=== TASK TO COMPLETE ===
Your answer is an exact quotation from the page text: it starts at "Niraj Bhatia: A" and ends at "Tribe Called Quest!".
--- START OF MATERIAL ---
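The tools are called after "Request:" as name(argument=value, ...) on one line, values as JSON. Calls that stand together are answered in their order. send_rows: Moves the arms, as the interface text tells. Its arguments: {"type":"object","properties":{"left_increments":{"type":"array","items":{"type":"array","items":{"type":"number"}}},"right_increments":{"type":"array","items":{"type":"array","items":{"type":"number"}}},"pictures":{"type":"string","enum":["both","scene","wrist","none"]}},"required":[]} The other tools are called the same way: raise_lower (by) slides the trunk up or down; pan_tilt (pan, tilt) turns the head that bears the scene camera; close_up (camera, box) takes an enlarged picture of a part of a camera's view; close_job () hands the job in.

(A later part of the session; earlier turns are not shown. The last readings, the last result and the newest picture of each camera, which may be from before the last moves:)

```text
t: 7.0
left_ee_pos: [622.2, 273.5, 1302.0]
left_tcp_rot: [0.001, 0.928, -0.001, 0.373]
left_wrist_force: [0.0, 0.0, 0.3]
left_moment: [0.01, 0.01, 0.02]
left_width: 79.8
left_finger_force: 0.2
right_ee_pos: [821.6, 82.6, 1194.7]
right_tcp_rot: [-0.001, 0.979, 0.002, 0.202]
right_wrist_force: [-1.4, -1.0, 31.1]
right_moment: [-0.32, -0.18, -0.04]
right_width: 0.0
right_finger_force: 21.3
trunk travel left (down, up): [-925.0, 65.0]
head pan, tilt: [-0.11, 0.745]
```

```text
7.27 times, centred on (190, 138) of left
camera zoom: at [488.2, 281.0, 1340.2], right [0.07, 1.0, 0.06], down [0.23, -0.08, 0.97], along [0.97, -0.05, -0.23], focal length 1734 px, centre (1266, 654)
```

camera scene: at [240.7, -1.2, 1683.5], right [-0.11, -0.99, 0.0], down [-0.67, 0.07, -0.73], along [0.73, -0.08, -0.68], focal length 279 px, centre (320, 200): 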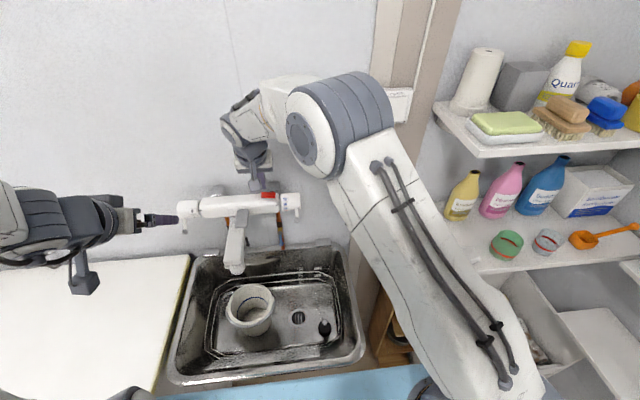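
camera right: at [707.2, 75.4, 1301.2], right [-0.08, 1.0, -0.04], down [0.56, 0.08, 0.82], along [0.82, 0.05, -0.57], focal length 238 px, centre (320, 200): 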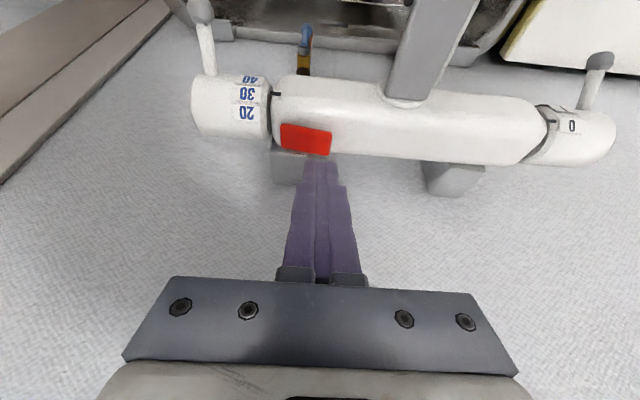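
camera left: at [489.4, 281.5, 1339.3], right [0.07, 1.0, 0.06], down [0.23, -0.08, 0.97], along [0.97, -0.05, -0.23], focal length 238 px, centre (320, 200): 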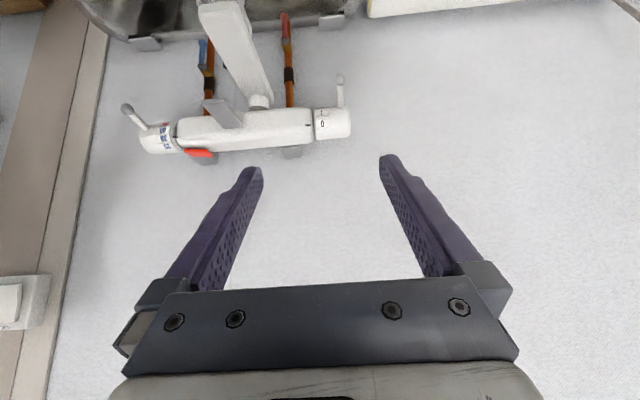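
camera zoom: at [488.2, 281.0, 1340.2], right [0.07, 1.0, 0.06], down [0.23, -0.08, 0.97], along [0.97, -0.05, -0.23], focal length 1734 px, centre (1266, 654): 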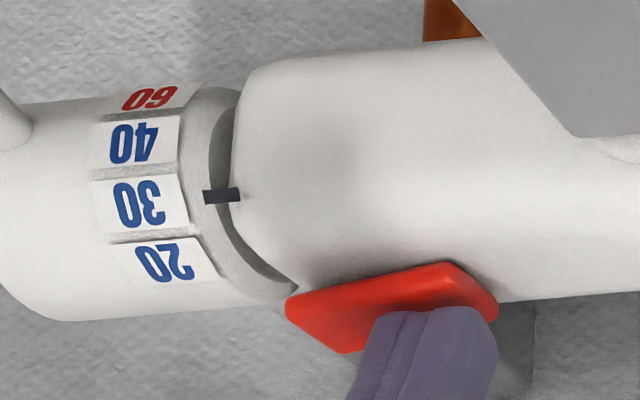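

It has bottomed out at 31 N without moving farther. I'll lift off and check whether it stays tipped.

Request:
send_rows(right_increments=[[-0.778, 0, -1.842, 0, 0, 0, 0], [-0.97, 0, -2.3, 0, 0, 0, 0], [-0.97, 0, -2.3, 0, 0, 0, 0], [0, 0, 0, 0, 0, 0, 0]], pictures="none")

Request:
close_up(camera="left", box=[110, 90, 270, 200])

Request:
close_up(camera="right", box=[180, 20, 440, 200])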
--- END OF MATERIAL ---
--- START OF PAGE TEXT ---
On Friday, July 29, 2011, Angelika Film Center at Mockingbird Station will host the Dallas premiere of the documentary Beats, Rhymes & Life: The Travels of A Tribe Called Quest, presented by Sony Pictures Classics.  This independent masterpiece has been featured at the Sundance, Tribeca and Los Angeles Film Festivals and received rave reviews from fans and critics alike.  The film’s Director, Michael Rapaport, will host a Q&A session following the 8 p.m. showing of the film.

After viewing the documentary earlier this week – I was truly blown away by the execution of the directorial and production teams, as indicated in my review.  And I was floored when I discovered that the film actually has ties to North Texas.  The executive producer of the film is a Dallas native.

Niraj Bhatia, a graduate of the University of Southern California with an emphasis in film studies, was one of the key players in making this film a reality.  Being a lover of hip hop and A Tribe Called Quest – he was sold on getting behind this project from the start.  I recently caught up with Niraj to discuss his background in film, love of music and how this project came about!

Michelle London Bell and Executive Producer Niraj Bhatia

Michelle London-Bell: So – how did you initially become involved with the Tribe Called Quest project?

Niraj Bhatia: A friend of mine from USC, Frank Mele, is actually a mutual friend of Michael Rapaport’s as well.  Frank and I had tried to connect on projects before – but it never materialized.

I actually ran into [Frank] at a social gathering, and he mentioned that he was just brought onboard to work on the documentary of A Tribe Called Quest.  I wanted to be involved immediately.  He had me at A Tribe Called Quest!

I knew and understood the personal and commercial appeal of the project.  After watching two hours of raw footage with Phife and Q-Tip so captivating on film, I ran it by my business partner and it was a done deal.  Then he mentioned Michael Rapaport, and it all made sense.

MLB: OK, so you mentioned that you are a fan of the group, so it’s obvious you are a music lover.  How did you personally get involved with film?
--- END OF PAGE TEXT ---
=== FINISHED EXERCISE ===
Niraj Bhatia: A friend of mine from USC, Frank Mele, is actually a mutual friend of Michael Rapaport’s as well.  Frank and I had tried to connect on projects before – but it never materialized.

I actually ran into [Frank] at a social gathering, and he mentioned that he was just brought onboard to work on the documentary of A Tribe Called Quest.  I wanted to be involved immediately.  He had me at A Tribe Called Quest!